Gesellschaft Frauenstein

Die Gesellschaft Frauenstein bildete neben der Ganerbschaft Alten-Limpurg die kleinere der beiden Frankfurter Patriziergesellschaften. Als Trinkstubengesellschaft liegt ihre Gründung ebenfalls in der Mitte des 14. Jahrhunderts. Ihr Treffpunkt war zunächst das gleichnamige Haus Frauenstein – das zweite von rechts in Fünfgiebelanlage des Römers. 1694 verkaufte die Gesellschaft dieses Gebäude und erwarb das traditionsreiche Haus Braunfels unweit am Liebfrauenberg gelegen, das bereits in früherer Zeit Kaisern und Fürsten als Absteige gedient hatte. Hier war nun der Mittelpunkt des geselligen Lebens der Frauensteiner.

Die Frauensteiner standen hinsichtlich ihres Ansehens, hinsichtlich ihres Einflusses und ihrer Größe etwas im Schatten der Gesellschaft Limpurg. Dies wird ersichtlich unter anderem aus der Tatsache, dass bis zum Beginn des 16. Jahrhunderts mehr als zwei Dutzend Frauensteiner Familien (darunter so namhafte wie die Melem, Heller, Rohbach oder die
Stalburg) zu Alten-Limpurg wechselten, während eine umgekehrte Wanderung nicht festzustellen ist. Auch war Alten-Limpurg größer als Frauenstein: Frauenstein hatte im Jahr 1479 24 (männliche) Mitglieder aus 18 verschiedenen Familien; 1504 waren es 22 (aus 19 Familien), im 18. Jahrhundert lag die Mitgliederzahl meist unter 20 Männern aus durchschnittlich etwa 10 verschiedenen Familien. Aufgenommen wurden auch die Ehefrauen, doch hatten sie in den Belangen der Gesellschaft kein Stimmrecht.

Länger als bei Alten-Limpurg (noch bis ins späte 17. Jahrhundert hinein) behaupteten sich bei Frauenstein noch Handelsfamilien; erst im Lauf des 17. Jahrhunderts kamen Juristen stärker zum Zug. Ein adliges Selbstverständnis bildete sich erst seit dem späten 17. Jahrhundert heraus, als auch die Zahl der Nobilitierungen von Frauensteiner Persönlichkeiten und Familien zunahm.

Auch die Gesellschaft Frauenstein war bis zu einem gewissen Grad ein Familienverband, in dem die Beziehungen zwischen den Mitgliedern durch fortgesetzte Eheallianzen der Familien gepflegt wurden und in dem die Nachkommen ein Anrecht auf Aufnahme (Rezeption) hatten. Doch war das verwandtschaftliche Netz bei Frauenstein nicht so eng geknüpft wie bei Alten-Limpurg.
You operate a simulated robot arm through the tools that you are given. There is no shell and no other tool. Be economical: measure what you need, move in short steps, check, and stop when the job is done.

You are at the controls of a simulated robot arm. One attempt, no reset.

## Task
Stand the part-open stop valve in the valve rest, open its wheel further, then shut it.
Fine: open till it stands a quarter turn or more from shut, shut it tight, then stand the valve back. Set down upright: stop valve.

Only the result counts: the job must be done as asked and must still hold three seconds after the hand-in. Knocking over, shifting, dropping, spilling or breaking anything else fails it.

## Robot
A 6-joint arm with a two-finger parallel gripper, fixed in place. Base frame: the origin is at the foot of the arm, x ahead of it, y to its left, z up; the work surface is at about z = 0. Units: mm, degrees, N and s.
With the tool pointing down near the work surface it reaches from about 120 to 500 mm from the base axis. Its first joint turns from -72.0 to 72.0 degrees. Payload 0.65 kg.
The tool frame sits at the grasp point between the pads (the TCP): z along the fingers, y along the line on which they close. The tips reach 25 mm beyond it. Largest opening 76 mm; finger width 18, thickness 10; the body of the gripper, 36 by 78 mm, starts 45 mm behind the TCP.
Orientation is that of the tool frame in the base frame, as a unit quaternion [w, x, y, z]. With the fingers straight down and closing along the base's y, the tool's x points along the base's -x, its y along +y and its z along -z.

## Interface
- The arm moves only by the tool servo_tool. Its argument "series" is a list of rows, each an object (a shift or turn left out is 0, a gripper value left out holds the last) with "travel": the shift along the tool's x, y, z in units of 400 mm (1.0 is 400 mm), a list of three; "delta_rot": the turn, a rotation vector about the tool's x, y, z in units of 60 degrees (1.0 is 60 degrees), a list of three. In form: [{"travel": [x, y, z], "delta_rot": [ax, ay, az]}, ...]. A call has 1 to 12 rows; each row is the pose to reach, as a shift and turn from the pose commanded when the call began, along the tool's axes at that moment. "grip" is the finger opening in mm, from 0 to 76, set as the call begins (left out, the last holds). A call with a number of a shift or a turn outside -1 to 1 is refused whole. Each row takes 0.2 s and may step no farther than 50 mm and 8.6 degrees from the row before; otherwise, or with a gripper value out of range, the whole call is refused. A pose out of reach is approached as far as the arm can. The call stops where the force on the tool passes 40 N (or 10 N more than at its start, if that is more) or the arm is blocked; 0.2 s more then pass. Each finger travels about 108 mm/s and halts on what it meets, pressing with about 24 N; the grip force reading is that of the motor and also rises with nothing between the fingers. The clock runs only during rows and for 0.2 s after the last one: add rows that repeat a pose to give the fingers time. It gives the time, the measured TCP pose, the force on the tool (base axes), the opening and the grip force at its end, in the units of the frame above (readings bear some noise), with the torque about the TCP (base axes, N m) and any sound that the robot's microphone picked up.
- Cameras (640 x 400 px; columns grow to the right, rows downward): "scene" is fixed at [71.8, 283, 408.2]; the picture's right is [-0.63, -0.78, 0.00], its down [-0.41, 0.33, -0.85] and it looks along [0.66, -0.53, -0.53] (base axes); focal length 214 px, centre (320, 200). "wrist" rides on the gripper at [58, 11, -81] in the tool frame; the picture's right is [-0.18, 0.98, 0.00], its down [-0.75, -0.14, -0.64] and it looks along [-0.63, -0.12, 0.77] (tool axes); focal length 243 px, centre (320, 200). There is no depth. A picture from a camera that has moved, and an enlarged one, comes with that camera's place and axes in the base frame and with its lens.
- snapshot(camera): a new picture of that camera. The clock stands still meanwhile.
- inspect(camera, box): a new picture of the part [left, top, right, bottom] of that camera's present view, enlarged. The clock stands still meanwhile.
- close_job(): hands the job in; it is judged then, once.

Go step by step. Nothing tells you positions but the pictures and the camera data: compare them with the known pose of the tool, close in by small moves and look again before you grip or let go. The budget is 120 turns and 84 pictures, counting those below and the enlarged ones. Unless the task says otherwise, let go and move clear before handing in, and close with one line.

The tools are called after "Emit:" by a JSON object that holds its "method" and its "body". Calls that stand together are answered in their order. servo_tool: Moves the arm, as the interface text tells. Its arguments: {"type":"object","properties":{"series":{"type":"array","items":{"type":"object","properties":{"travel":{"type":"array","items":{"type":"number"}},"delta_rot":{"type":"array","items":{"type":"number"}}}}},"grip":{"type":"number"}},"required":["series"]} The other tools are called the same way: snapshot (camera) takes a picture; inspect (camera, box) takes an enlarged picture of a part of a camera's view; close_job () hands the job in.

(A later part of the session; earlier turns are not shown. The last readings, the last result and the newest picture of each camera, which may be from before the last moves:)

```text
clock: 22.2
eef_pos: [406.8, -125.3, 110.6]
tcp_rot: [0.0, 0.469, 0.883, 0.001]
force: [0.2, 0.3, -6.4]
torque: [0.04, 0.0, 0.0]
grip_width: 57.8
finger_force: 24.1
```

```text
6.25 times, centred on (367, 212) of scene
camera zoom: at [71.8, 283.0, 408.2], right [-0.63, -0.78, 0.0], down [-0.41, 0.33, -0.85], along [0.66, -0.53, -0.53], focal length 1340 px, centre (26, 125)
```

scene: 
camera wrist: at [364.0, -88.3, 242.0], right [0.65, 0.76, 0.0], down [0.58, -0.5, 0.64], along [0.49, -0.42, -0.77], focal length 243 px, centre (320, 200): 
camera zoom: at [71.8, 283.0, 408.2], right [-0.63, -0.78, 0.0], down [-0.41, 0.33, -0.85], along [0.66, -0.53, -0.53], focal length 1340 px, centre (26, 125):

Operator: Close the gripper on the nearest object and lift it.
Während bei Limpurg eine neue Familie nur unter der Bedingung standesgemäßer Einheirat in eine eingesessene Familie Einlass finden konnte, praktizierte man bei Frauenstein in großem Stil zugleich auch die Aufnahme ohne Einheirat: Fast die Hälfte aller neuen Familien wurde hier ohne Einheirat berufen. Ein Geburtsstand bildete sich daher nicht in der gleichen Geschlossenheit heraus wie bei Alten-Limpurg, doch wurden geburtsständische und adlige Ansprüche im 18. Jahrhundert auch aus Frauensteiner Kreisen heraus formuliert.
Schon im 16. Jahrhundert hatten Mitglieder der Gesellschaft Frauenstein gewisse Anteile an der Ratsmacht; nach dem Fettmichaufstand 1612-1614 konnten sie ihren Einfluss im Rat erhöhen und stellten zeitweise bis zu 10 von insgesamt 28 Mitgliedern auf den ersten beiden Ratsbänken. Nach den Verfassungsreformen des frühen 18. Jahrhunderts waren ihnen noch sechs Sitze zugestanden, die sie bis zum Ende der reichsstädtischen Verfassung 1806 im Allgemeinen behaupten konnten. Danach vermochten die Patriziergesellschaften ihre tradierten Anrechte auf Ratsstellen nicht mehr geltend zu machen.
Die Gesellschaft Frauenstein existiert als Adelsgesellschaft dennoch bis zur Gegenwart. Ihre Mitglieder kommen heute meist von außerhalb Frankfurts, doch verfügen einige von ihnen über mütterliche Linien über Verwandtschaftsverbindungen bis zu den historischen Familien. An die Stelle der einstigen Ratsherrschaft ist als zentrale Aufgabe heute die Verwaltung der Beyerschen Stiftung getreten, die 1624 von dem Frauensteiner Dr. med. Johann Hartmann Beyer gegründet worden war und die in bescheidenem Umfang bis heute für soziale Zecke tätig ist.